• _Document_
1

I have long pipeline of commands in zsh script:

pv /dev/sda > sda.raw | sha256sum > sda.raw.sha256 | cut -c61-64 | read SHASUM

how can I check inside an if statement, that all commands exited successfully?

I know about ${pipestatus[@]}, but it is an array. So I would have to check each element individually.

Is there some shortcut to check that ${pipestatus[@]} contains only 0 ?

UPDATE:

I have discovered some weird behavior:

for testing, I set up small filesystem (10MB) so that it fills up quickly:

#!/bin/zsh

set -o pipefail

if pv /dev/zero > loop/file ; then
echo OK
else
echo FAIL
fi

as expected, I get following error, and "FAIL" printed:

pv: write failed: No space left on device

However, when I change the pv command just slightly, it suddenly does not print any error, and the pv command seems to run indefinitely (even though there is no space left on the device)

• _Listing_
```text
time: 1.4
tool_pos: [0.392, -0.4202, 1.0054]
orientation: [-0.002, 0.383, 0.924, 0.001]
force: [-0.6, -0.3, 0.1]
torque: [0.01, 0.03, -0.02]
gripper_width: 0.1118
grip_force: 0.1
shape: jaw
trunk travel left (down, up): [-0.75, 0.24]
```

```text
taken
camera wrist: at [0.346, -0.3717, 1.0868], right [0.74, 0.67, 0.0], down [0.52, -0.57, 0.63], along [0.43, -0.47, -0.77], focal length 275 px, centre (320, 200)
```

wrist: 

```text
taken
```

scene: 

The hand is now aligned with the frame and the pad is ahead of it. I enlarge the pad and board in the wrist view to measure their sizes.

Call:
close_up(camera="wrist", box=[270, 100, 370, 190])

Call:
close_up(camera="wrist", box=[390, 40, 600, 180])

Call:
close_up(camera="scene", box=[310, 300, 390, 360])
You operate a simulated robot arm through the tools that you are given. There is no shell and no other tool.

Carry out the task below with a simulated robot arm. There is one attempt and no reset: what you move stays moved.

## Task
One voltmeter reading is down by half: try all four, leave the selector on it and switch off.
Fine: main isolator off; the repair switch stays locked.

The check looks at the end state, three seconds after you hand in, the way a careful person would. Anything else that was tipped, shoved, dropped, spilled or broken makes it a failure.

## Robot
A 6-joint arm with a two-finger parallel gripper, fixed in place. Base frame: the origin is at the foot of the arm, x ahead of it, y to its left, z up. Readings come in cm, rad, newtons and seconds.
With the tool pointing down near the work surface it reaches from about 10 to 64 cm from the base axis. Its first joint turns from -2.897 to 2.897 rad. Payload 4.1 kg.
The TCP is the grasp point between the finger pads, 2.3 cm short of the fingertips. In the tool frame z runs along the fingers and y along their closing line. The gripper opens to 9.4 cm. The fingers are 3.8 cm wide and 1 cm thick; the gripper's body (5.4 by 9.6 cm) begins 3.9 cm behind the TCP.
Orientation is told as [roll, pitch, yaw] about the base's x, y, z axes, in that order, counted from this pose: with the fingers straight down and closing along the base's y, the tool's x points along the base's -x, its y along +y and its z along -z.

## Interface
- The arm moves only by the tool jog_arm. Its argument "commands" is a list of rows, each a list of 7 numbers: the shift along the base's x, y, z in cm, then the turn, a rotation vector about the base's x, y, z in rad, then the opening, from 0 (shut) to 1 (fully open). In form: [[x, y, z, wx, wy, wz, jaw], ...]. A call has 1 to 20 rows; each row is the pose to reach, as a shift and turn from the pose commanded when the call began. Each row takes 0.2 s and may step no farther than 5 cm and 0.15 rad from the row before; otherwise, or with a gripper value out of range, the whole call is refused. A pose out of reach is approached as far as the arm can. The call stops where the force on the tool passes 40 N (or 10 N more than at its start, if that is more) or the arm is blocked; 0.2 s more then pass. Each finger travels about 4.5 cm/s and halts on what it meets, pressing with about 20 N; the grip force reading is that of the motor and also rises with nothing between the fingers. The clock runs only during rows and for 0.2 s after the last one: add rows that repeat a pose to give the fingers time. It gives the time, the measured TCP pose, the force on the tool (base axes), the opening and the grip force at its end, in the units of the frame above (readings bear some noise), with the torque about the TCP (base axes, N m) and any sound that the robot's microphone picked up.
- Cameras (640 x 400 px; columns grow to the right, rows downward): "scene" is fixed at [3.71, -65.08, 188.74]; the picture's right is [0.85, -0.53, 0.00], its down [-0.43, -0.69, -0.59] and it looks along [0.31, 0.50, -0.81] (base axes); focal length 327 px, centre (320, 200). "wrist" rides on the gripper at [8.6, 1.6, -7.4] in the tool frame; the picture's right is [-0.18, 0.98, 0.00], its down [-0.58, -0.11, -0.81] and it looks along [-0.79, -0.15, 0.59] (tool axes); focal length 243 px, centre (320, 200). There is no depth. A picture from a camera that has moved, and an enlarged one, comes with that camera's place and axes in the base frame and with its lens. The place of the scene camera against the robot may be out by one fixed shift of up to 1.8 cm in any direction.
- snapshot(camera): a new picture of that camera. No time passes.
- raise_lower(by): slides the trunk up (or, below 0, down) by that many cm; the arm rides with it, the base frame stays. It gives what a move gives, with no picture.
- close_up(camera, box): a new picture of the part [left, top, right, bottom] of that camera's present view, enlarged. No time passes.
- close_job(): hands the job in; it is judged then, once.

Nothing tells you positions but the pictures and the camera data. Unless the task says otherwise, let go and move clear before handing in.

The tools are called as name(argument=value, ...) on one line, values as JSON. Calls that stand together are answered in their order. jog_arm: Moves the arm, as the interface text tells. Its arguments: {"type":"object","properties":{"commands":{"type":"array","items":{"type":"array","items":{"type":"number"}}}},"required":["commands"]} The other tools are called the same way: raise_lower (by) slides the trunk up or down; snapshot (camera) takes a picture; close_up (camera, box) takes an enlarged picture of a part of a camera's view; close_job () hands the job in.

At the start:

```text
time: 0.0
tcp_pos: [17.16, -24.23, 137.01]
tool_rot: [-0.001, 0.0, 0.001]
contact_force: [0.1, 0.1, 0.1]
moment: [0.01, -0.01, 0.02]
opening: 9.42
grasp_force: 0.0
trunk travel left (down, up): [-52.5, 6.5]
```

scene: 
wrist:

• _Written problem 1_
Copy exactly, and only, the lines from the one containing "The check looks" through the one containing "With the tool".
• _Written problem 2_
Please continue the document.

• _Reply 1_
The check looks at the end state, three seconds after you hand in, the way a careful person would. Anything else that was tipped, shoved, dropped, spilled or broken makes it a failure.

## Robot
A 6-joint arm with a two-finger parallel gripper, fixed in place. Base frame: the origin is at the foot of the arm, x ahead of it, y to its left, z up. Readings come in cm, rad, newtons and seconds.
With the tool pointing down near the work surface it reaches from about 10 to 64 cm from the base axis. Its first joint turns from -2.897 to 2.897 rad. Payload 4.1 kg.

• _Reply 2_
#!/bin/zsh

set -o pipefail

if pv /dev/zero > loop/file | sha256sum ; then
echo OK
else
echo FAIL
fi
5
  • Set pipefail and check $??
    – muru
    Oct 3 at 3:23
  • A comment about the pipeline you show: pv seems to write to a file via a redirection, meaning sha256sum won't ever get anything to process. Likewise, the output of sha256sum is redirected to a file, so even if it produced output, cut would never get anything to work with. Consequently, the final read won't do anything as all the data is written to files instead of to the next stage of the pipeline. If the redirections are removed, the read might read something into the SHASUM variable, but this is not what our question is about.
    – Kusalananda
    Oct 3 at 7:43
  • @Kusalananda - I think this works in zsh when you enable the multios option Oct 3 at 8:23
  • So it does (sorry for not using my brain). Still, it would be better, for the readability of the question, if the reliance on this feature was either pointed out explicitly or removed in the question.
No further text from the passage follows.